Thursday, July 09, 2009

Meadows Match Play Round 1

We are underway at the inaugural members match play event. Thanks to the members that put this together. It is the first one of its kind. Now in talking with the tournament directors, they say that next time will be a little bit different as they learned what *not* to do from this years event.

I love match play golf. I've played in stroke tournaments many times, and even a couple modified stableford events. For those that are unfamiliar, stroke play is easiest to understand, the one with the lowest score at the end of the tournament wins. Stableford scoring is a bit different in that the one with the highest point total wins, where each score as it relates to par gets point values. For example, in one of those events, par was worth zero points, birdies were worth 2 points, eagles worth 5 points, bogeys are -1 (negative) points, double bogeys and worse were -2 (negative) points.

Match play is a whole different animal altogether. Two players playing match play determine the winner by the number of holes won. The person winning the most holes, wins the match. Each hole can be won or halved. Halving a hole means that the each player got the hole in the same net number of strokes.

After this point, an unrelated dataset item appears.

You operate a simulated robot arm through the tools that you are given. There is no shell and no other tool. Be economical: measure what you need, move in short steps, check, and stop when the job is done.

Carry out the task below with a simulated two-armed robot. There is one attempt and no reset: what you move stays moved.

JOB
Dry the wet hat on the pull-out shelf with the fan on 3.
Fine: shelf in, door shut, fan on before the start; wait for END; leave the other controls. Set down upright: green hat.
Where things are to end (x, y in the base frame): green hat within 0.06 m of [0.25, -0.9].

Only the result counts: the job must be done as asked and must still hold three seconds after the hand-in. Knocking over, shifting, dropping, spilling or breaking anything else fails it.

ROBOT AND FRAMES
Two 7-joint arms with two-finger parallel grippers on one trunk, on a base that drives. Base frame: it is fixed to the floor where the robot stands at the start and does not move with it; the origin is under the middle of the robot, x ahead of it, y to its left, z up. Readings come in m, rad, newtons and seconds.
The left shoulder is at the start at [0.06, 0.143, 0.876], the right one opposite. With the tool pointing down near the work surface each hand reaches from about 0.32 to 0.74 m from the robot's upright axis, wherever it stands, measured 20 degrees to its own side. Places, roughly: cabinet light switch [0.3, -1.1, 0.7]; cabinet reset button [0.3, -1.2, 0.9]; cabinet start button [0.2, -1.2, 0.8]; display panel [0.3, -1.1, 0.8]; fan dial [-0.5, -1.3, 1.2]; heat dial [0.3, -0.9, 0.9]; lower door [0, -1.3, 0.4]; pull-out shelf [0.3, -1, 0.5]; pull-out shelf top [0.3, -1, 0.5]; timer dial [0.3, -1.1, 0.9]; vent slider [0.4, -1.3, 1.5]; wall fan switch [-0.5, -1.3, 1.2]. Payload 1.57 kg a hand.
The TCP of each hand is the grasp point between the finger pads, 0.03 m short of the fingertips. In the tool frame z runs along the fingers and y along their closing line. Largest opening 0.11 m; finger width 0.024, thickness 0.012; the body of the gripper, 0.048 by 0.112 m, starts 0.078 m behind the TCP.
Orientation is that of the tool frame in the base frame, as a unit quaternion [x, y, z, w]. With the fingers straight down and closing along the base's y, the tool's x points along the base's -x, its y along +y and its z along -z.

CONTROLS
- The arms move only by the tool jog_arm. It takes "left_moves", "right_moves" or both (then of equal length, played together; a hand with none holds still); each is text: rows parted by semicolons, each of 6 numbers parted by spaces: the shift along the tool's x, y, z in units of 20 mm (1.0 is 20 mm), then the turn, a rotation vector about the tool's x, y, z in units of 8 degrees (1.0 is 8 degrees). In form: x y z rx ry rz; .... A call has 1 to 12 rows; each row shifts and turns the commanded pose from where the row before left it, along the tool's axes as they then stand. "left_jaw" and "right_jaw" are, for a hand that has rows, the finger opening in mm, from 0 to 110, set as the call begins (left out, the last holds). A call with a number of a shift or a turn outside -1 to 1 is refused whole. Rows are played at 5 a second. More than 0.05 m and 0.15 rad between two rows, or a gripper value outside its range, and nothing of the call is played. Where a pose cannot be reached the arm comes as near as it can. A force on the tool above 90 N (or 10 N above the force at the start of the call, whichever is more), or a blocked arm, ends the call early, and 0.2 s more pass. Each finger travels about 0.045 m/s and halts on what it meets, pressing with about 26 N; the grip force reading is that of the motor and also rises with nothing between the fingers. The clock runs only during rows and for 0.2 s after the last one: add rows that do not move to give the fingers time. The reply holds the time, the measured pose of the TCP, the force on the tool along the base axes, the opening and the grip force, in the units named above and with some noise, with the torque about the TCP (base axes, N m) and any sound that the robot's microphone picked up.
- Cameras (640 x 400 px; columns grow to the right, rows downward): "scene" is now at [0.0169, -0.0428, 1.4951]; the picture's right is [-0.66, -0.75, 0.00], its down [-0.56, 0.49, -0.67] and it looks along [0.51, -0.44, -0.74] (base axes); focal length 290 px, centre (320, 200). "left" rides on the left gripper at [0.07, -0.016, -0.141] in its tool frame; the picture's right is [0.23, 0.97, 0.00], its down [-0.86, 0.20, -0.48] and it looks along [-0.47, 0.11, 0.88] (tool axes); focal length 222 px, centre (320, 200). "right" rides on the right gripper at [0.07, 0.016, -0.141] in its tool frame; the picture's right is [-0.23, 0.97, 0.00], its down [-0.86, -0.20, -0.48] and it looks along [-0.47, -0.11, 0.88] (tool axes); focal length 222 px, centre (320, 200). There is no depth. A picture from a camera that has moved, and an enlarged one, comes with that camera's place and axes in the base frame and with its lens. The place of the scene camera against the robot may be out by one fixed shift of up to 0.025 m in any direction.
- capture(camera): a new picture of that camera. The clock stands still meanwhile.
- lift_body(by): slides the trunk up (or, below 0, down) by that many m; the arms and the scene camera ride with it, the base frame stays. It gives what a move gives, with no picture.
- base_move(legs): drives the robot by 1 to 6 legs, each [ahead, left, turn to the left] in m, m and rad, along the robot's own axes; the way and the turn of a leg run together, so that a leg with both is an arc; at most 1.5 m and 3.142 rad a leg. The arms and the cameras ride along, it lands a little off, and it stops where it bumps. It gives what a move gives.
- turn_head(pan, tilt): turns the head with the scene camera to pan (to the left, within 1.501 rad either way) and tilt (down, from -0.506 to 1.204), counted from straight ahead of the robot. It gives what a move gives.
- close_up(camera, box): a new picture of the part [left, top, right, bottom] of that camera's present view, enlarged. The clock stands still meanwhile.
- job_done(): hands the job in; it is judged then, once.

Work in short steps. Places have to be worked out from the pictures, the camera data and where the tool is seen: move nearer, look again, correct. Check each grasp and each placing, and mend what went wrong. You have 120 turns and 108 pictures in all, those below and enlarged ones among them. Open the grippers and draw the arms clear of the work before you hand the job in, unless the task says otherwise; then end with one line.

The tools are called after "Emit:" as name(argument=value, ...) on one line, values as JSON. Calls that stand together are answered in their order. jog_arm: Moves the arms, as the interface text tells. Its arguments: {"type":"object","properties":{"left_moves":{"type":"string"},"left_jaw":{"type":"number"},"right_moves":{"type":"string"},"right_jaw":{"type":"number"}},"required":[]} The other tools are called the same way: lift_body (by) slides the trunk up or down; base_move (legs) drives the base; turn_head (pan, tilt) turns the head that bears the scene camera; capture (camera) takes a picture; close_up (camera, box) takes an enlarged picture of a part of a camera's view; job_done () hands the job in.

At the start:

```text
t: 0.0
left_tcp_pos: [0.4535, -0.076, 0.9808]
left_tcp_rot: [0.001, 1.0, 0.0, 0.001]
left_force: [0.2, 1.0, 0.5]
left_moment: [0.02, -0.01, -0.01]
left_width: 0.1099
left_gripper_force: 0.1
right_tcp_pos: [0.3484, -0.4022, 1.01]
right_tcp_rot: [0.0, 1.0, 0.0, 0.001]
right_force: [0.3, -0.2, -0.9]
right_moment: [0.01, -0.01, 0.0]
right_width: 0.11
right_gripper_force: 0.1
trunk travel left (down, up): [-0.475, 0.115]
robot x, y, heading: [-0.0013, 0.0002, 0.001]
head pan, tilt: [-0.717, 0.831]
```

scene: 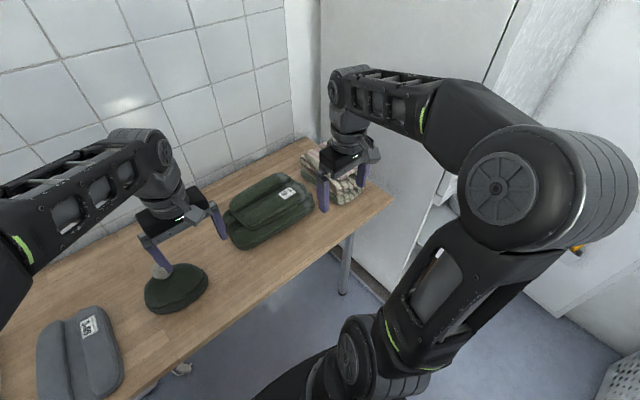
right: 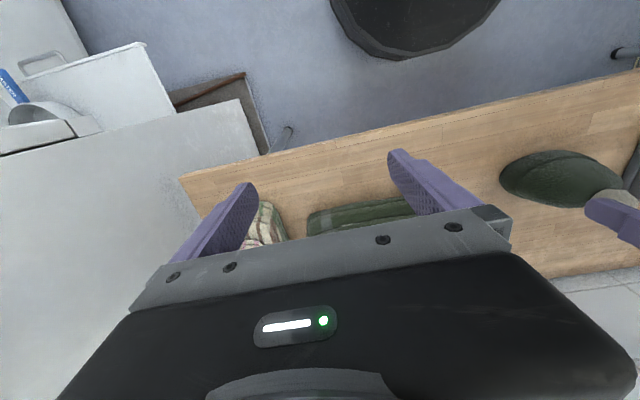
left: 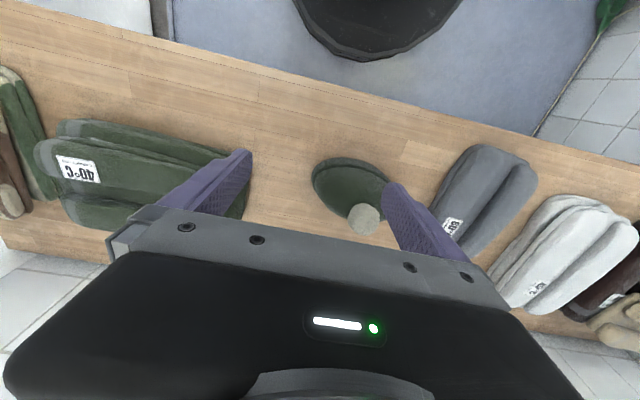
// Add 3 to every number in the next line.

Note, I said same NET number of strokes. In the Meadows match play, we are playing with handicaps. For example, in my first match, I was up against a very good player, Devin DeCator. Over the years, I've played many rounds with Devin and I like his ballstriking with the driver club very much. I knew it would be quite tough. Devin carries a USGA index of 6.1. At the time of the match play start, my USGA index was 9.8. For the Meadows course, on the tees we were playing, Devin's course handicap was 7 and mine was 11. Devin was required to grant me four strokes on the four hardest holes on the course, which are holes 18, 16, 5 and 8 (i think).

So for all the other holes, it was straight up, we had to match score to halve a hole or one of us had to win it. On the holes where I get a stroke, then I could subtract one stroke from my score and compare it to Devin's. If I got a bogey on those holes, Devin would need to birdie those holes for him to win the hole. It would not be enough for him to par it.

Here is a shot of the current brackets




Well, I just gave away the outcome of my first match against Devin... I won 2&1.

Now what does 2&1 mean? That means that I finished two holes up with one left to play. That is one of the fun things about match play, we were done on hole 17. That is, after 16, I was 2 holes up with two left to play. At the teebox on 17, Devin would have needed to win the next two holes (17 and 18) to continue the match until someone finished (that happened with Dawdy's match, it went 19 holes).

So at the 17 tee box, all I had to do was match Devin's score for the hole (I did not receive any strokes on that hole). We both scored 3 on that par 3, and the hole was halved. BUT since I was still two up, there was now no way for Devin to win the match, so it ended there.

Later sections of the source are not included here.